Direction:
Give back the exact lines spanning from the line with "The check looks" to the line with "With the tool", with both of those lines included and no others.

Information supplied:
+++
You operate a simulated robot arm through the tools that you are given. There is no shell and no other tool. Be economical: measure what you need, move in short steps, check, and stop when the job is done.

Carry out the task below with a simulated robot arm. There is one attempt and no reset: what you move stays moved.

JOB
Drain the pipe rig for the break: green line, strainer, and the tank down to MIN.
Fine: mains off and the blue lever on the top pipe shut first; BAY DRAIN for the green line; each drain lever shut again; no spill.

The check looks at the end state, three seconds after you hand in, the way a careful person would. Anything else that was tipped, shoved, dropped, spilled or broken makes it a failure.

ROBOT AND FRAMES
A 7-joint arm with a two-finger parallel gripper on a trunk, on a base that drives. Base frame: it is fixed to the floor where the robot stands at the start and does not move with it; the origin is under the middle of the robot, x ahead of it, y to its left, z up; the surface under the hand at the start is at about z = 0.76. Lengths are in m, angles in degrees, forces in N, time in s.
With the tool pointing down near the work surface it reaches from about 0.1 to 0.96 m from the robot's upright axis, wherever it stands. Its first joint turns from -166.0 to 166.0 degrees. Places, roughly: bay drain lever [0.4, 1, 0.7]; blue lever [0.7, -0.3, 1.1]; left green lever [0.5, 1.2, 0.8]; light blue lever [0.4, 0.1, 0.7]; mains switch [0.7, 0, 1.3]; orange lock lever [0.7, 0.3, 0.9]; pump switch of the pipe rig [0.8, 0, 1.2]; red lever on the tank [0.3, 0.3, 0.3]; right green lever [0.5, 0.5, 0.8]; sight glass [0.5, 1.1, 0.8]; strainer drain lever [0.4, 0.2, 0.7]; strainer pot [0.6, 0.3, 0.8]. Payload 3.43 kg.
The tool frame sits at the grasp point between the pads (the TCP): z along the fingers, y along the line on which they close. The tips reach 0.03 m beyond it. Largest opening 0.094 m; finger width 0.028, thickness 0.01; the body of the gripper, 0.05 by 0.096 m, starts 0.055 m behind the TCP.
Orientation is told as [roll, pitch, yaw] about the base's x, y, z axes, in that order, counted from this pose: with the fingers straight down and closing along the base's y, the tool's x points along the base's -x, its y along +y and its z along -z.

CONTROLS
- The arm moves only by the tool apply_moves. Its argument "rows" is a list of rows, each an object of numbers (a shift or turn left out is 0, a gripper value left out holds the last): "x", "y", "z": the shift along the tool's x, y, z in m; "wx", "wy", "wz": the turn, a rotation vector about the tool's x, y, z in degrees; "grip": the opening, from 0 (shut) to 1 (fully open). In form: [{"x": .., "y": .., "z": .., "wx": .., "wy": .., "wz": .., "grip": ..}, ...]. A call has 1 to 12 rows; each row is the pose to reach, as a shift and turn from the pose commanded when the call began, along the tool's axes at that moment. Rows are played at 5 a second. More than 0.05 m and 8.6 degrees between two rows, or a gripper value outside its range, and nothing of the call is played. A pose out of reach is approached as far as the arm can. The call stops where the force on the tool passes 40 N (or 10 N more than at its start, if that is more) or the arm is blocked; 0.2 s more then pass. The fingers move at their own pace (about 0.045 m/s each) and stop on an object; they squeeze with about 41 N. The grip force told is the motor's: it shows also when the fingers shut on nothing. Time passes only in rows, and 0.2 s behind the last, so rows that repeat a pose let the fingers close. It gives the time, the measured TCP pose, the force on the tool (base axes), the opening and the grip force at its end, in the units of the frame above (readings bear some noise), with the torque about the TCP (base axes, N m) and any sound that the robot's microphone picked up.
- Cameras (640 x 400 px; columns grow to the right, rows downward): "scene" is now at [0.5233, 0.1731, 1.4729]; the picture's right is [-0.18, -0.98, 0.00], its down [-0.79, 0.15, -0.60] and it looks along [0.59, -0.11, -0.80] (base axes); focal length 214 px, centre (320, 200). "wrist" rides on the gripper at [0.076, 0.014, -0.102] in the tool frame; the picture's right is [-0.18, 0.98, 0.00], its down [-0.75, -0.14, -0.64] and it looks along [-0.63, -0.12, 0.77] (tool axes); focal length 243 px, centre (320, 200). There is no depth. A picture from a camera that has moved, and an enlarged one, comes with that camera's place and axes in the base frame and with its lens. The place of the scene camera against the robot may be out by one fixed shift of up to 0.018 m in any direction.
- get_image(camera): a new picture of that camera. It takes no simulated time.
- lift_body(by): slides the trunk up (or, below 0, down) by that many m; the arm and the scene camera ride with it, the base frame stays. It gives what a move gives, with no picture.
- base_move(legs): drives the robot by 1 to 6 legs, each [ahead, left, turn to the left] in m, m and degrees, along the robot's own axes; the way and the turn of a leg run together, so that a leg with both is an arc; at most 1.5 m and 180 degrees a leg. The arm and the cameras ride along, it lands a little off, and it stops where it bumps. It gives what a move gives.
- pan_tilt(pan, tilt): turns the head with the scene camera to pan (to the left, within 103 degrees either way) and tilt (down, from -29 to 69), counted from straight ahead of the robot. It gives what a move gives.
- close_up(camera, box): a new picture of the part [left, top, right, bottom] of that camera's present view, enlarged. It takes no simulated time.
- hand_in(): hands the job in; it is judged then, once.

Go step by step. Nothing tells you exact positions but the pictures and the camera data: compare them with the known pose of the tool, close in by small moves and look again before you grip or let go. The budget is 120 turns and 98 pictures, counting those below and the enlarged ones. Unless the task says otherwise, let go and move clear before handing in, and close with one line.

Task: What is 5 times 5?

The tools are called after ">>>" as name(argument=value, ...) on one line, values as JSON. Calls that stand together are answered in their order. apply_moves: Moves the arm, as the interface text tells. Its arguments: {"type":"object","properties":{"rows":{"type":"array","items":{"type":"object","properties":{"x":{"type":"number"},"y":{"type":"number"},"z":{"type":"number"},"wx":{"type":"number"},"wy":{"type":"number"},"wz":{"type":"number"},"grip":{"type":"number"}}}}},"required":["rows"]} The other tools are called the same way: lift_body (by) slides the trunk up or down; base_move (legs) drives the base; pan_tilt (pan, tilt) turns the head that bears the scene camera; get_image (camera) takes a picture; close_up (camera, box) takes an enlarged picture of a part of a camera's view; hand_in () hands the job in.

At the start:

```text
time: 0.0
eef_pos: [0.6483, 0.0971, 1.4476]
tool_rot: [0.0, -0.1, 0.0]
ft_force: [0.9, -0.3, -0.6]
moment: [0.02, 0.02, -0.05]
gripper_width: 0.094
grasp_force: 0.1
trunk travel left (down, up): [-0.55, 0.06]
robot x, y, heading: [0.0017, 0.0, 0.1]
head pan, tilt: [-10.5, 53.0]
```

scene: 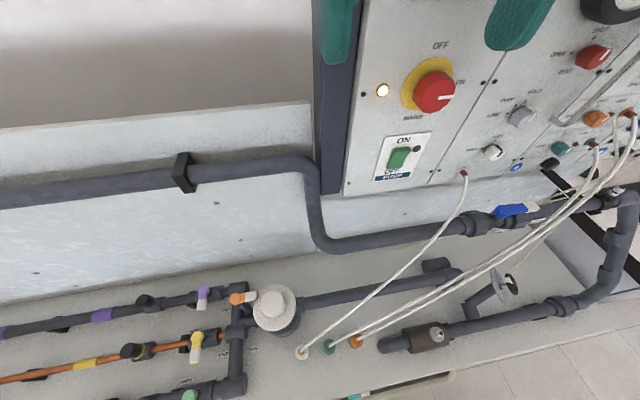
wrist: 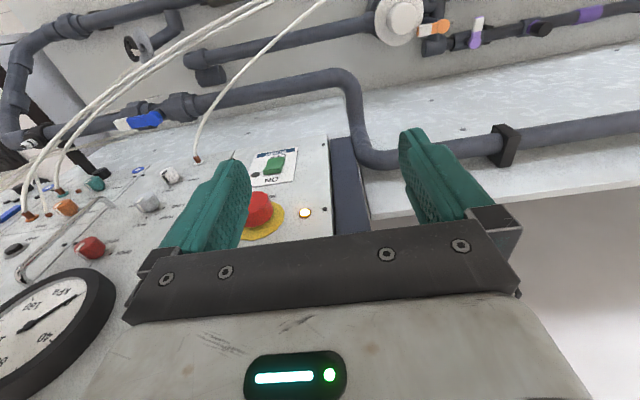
+++
Result below:
The check looks at the end state, three seconds after you hand in, the way a careful person would. Anything else that was tipped, shoved, dropped, spilled or broken makes it a failure.

ROBOT AND FRAMES
A 7-joint arm with a two-finger parallel gripper on a trunk, on a base that drives. Base frame: it is fixed to the floor where the robot stands at the start and does not move with it; the origin is under the middle of the robot, x ahead of it, y to its left, z up; the surface under the hand at the start is at about z = 0.76. Lengths are in m, angles in degrees, forces in N, time in s.
With the tool pointing down near the work surface it reaches from about 0.1 to 0.96 m from the robot's upright axis, wherever it stands. Its first joint turns from -166.0 to 166.0 degrees. Places, roughly: bay drain lever [0.4, 1, 0.7]; blue lever [0.7, -0.3, 1.1]; left green lever [0.5, 1.2, 0.8]; light blue lever [0.4, 0.1, 0.7]; mains switch [0.7, 0, 1.3]; orange lock lever [0.7, 0.3, 0.9]; pump switch of the pipe rig [0.8, 0, 1.2]; red lever on the tank [0.3, 0.3, 0.3]; right green lever [0.5, 0.5, 0.8]; sight glass [0.5, 1.1, 0.8]; strainer drain lever [0.4, 0.2, 0.7]; strainer pot [0.6, 0.3, 0.8]. Payload 3.43 kg.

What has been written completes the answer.